-------- Data section
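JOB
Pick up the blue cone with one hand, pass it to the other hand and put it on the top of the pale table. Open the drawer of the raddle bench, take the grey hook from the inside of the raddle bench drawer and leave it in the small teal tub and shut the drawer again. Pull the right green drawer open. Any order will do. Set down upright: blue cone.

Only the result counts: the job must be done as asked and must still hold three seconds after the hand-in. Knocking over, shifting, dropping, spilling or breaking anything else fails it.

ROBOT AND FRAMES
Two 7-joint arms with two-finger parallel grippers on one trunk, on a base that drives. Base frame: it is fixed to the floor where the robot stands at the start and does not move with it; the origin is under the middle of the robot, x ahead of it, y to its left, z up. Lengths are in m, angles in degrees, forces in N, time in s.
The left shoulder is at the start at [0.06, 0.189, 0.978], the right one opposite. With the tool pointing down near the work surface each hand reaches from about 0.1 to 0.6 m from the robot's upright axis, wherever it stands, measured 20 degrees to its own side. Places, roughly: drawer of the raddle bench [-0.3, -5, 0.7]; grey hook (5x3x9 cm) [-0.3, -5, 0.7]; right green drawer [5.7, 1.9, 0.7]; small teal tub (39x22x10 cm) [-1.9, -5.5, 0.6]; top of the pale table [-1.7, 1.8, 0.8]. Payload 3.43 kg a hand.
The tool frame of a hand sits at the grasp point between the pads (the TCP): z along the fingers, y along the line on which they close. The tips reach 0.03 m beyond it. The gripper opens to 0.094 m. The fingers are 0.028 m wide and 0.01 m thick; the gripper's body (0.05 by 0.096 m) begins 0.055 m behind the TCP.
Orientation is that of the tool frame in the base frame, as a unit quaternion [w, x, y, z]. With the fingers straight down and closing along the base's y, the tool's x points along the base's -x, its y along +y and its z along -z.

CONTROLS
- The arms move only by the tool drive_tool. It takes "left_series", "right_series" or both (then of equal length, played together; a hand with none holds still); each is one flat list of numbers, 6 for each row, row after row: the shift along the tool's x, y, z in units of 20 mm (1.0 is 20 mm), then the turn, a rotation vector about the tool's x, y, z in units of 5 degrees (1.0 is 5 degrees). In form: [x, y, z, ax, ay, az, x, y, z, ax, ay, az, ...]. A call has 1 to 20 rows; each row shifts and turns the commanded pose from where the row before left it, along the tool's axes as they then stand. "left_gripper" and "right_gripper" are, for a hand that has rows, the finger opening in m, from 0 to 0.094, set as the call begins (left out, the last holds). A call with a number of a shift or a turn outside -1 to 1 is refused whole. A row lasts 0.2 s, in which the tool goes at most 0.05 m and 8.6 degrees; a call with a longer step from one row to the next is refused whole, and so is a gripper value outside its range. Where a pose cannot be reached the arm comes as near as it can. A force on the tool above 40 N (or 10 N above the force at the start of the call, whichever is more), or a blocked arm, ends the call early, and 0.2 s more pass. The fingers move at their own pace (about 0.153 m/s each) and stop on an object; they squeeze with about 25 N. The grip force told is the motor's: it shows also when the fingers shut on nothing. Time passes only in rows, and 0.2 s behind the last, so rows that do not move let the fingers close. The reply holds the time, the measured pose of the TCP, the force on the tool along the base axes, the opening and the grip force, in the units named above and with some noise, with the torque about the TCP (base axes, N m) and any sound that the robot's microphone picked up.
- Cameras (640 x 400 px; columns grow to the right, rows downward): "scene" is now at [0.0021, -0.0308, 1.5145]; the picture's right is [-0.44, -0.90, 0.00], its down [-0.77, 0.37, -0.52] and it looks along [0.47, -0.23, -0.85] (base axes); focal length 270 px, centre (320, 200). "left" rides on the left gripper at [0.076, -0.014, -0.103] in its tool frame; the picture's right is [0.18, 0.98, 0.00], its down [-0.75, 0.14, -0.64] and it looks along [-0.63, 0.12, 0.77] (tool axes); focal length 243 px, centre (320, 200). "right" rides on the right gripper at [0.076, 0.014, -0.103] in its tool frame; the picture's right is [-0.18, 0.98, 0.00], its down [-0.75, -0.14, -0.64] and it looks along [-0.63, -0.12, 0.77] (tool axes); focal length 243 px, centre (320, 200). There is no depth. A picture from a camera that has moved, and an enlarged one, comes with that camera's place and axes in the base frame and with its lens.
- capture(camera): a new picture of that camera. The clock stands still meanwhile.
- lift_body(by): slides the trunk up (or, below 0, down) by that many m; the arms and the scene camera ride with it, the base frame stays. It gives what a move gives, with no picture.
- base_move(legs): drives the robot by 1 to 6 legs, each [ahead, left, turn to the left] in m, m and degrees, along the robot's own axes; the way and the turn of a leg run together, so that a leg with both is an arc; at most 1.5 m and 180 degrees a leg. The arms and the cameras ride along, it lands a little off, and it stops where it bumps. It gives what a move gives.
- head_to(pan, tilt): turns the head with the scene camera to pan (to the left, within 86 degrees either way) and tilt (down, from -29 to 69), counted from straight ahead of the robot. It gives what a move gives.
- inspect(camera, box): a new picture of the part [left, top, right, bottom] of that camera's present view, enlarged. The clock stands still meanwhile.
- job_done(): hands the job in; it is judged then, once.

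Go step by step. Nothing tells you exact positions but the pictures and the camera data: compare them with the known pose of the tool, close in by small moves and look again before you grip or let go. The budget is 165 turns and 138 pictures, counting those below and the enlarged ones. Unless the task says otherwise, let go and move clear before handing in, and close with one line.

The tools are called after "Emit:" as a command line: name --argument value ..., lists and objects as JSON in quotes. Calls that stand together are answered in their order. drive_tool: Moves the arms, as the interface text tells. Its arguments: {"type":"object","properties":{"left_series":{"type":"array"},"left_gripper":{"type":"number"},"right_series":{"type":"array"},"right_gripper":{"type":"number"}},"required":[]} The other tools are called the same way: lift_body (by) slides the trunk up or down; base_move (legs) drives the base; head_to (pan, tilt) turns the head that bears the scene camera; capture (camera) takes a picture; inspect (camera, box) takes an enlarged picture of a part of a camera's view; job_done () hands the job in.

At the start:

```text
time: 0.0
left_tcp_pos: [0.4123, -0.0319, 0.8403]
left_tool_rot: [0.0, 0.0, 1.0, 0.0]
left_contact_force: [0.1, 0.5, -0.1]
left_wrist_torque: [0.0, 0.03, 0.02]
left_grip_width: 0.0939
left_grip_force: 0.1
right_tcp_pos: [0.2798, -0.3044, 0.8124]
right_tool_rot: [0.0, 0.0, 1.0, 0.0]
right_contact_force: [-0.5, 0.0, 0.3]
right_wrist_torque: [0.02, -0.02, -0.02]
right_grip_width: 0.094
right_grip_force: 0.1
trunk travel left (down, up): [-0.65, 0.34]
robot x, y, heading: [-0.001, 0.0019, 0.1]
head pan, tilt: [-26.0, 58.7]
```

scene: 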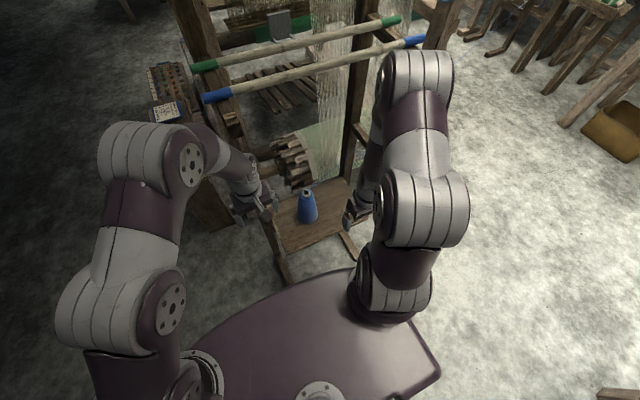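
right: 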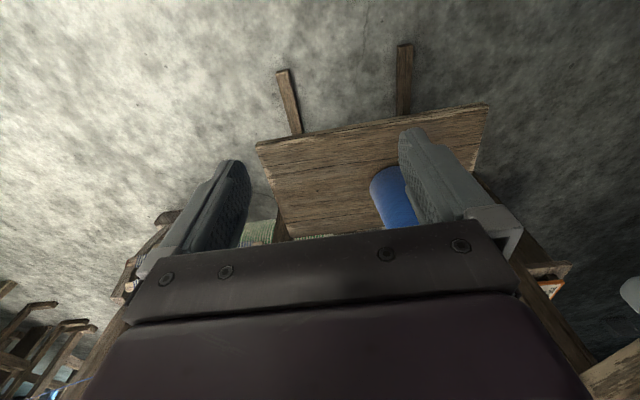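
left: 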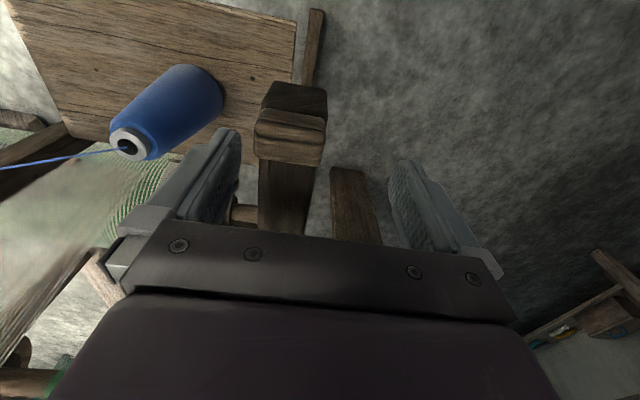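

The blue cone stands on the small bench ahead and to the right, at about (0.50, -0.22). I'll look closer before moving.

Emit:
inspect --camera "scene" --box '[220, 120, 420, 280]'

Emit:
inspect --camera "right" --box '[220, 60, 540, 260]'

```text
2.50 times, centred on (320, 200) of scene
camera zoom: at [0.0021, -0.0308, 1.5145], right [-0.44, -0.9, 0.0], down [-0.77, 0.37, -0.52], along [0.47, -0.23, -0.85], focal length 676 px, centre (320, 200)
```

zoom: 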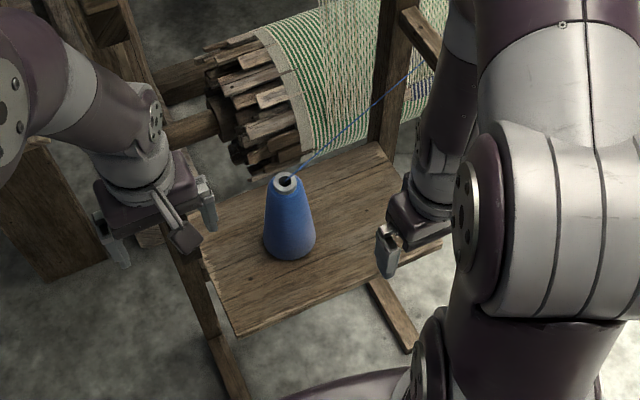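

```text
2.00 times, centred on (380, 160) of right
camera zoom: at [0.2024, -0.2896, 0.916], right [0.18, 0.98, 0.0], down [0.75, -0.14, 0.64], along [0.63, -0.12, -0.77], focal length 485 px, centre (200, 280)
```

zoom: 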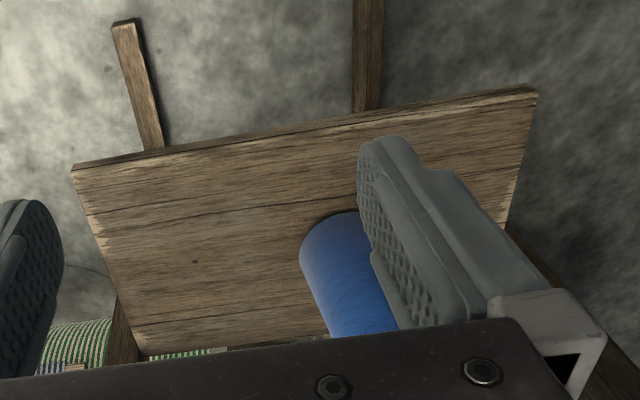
----------------
Wherever "meanwhile" shows up in a line, copy that line.

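- capture(camera): a new picture of that camera. The clock stands still meanwhile.
- inspect(camera, box): a new picture of the part [left, top, right, bottom] of that camera's present view, enlarged. The clock stands still meanwhile.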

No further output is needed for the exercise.